«Cosa devo sapere per essere la prossima, grande pornostar?». Linnéa, in arte Bella Cherry (l’esordiente Sofia Kappel) lascia la sonnolenta Svezia per approdare a Los Angeles, il regno dell’hard, tra “industria”, latex e luci al neon. Esordio nel lungometraggio della regista e attivista Ninja Thyberg, Pleasure (su MUBI dal 17 giugno scorso) è un viaggio iniziatico al termine del “porno“, un tentativo di diffrazione della sua meccanica invisibile.
Intendiamoci: nessuna analisi è soltanto un referto. C’è la passione, il coinvolgimento, l’occhio fotografico che fissa e insieme occulta. È ciò che impone l’immaginario, zona dai confini labili, mai del tutto pacificati, che funziona un po’ come l’inconscio, tra la consapevolezza e la rimozione.
Così Pleasure, che del cinema per adulti scandaglia soprattutto lo sguardo e le proiezioni (rigorosamente maschili), interroga con acume gli schemi narrativi – il fetish, il BDSM, l’extreme – e i dispositivi dell’industria del porno, che prima di essere un business è un grande archivio di forme, temi, modi sedimentati nel tempo.

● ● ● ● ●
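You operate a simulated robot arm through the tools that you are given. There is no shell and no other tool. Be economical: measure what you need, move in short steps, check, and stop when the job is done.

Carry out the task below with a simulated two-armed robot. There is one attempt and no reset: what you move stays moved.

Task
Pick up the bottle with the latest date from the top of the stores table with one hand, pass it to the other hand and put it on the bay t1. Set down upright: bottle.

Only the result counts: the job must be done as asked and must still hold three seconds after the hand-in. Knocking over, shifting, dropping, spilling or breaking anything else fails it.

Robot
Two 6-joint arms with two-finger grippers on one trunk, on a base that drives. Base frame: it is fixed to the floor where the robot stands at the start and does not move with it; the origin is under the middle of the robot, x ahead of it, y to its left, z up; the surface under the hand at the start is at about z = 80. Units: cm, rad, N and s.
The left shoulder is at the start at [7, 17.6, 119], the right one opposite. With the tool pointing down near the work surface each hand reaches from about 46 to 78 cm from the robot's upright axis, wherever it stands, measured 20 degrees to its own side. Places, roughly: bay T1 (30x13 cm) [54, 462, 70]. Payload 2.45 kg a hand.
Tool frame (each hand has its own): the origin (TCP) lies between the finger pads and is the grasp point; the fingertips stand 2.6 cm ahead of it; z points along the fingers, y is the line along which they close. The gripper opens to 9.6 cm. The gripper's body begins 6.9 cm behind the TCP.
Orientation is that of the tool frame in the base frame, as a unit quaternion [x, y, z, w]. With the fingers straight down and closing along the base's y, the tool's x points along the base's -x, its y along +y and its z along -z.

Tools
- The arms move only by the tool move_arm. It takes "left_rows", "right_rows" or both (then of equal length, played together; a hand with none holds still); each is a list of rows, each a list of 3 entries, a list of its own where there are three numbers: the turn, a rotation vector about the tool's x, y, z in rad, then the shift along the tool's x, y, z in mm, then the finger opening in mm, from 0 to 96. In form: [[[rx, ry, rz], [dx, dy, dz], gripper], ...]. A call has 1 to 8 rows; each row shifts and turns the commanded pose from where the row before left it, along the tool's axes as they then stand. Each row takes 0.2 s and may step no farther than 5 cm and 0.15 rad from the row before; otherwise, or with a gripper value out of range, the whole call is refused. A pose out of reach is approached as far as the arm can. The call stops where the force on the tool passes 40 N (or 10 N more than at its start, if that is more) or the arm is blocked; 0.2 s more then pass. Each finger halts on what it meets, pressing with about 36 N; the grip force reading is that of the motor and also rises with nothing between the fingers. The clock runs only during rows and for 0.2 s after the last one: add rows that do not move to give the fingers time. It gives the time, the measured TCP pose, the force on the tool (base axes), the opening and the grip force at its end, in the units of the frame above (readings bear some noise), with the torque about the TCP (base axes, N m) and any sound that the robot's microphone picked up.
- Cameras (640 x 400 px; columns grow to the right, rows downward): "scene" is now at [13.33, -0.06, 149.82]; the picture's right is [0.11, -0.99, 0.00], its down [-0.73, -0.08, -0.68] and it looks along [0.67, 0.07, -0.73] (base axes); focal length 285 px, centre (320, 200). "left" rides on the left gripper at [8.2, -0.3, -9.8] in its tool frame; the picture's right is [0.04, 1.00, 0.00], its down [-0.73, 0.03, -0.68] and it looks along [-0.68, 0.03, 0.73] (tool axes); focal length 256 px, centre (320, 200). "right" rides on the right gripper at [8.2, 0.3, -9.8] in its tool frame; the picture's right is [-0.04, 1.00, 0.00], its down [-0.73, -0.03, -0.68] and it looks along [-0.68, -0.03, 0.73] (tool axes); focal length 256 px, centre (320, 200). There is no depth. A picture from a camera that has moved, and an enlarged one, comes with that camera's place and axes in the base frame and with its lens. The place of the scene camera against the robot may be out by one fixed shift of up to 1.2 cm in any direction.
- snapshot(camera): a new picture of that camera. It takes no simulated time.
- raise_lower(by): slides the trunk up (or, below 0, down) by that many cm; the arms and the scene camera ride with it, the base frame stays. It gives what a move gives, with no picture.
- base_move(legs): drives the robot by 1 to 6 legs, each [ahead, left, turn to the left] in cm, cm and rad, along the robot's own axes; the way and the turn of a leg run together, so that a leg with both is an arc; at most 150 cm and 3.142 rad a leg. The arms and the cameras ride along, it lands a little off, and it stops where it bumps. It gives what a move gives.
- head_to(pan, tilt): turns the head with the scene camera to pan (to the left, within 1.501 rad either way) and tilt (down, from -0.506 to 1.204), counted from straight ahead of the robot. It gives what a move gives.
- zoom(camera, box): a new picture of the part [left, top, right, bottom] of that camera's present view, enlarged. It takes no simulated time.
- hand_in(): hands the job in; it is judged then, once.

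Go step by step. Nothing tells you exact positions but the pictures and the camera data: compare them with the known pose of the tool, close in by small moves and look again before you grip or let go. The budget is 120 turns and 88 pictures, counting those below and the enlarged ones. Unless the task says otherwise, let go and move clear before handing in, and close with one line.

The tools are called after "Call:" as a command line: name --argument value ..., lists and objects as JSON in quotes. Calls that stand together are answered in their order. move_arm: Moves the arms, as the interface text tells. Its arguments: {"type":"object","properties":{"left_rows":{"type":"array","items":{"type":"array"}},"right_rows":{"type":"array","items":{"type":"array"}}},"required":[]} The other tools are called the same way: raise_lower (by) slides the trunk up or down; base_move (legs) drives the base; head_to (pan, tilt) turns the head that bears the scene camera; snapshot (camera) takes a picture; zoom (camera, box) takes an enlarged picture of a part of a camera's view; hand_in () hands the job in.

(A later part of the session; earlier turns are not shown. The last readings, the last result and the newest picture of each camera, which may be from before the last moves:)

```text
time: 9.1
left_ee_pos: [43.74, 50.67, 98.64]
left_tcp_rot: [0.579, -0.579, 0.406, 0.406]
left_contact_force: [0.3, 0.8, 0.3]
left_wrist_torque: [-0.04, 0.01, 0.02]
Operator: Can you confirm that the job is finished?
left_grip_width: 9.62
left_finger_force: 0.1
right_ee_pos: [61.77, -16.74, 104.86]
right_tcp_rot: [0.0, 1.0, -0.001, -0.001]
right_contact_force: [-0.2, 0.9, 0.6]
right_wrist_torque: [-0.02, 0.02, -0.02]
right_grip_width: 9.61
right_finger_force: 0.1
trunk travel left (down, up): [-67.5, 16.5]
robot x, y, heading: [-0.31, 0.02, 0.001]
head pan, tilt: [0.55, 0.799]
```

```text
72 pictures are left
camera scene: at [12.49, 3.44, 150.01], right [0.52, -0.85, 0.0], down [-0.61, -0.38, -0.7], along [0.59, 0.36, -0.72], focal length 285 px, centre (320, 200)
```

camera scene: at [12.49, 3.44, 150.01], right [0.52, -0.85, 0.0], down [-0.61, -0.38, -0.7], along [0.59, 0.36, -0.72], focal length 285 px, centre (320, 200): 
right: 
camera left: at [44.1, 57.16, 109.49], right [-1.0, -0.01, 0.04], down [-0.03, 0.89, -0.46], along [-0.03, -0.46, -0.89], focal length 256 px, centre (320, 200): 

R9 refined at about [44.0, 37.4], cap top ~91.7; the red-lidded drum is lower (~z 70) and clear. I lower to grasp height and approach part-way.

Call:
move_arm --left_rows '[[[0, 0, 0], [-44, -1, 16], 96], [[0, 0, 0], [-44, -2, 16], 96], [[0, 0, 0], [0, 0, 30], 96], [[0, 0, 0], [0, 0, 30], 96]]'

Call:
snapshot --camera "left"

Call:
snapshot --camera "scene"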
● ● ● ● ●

Thynberg, a lungo impegnata in manifestazioni anti-porno, ha compreso che il genere produce miti, racconti, interpretazioni della realtà. Inutile tentare, in questa prospettiva, di schiacciare l’osservazione sul modello documentaristico, pur rispettato a livello “laboratoriale” essendo l’opera frutto d’incontri con professionisti, di sopralluoghi sui set durati cinque anni. Lo stesso cast, ad eccezione di Kappell, è composto al 99% di addetti del settore, dai registi ai produttori, alle effettive star del porno: Chanel Preston, Axel Braun, Casey Calvert, Lance Hart.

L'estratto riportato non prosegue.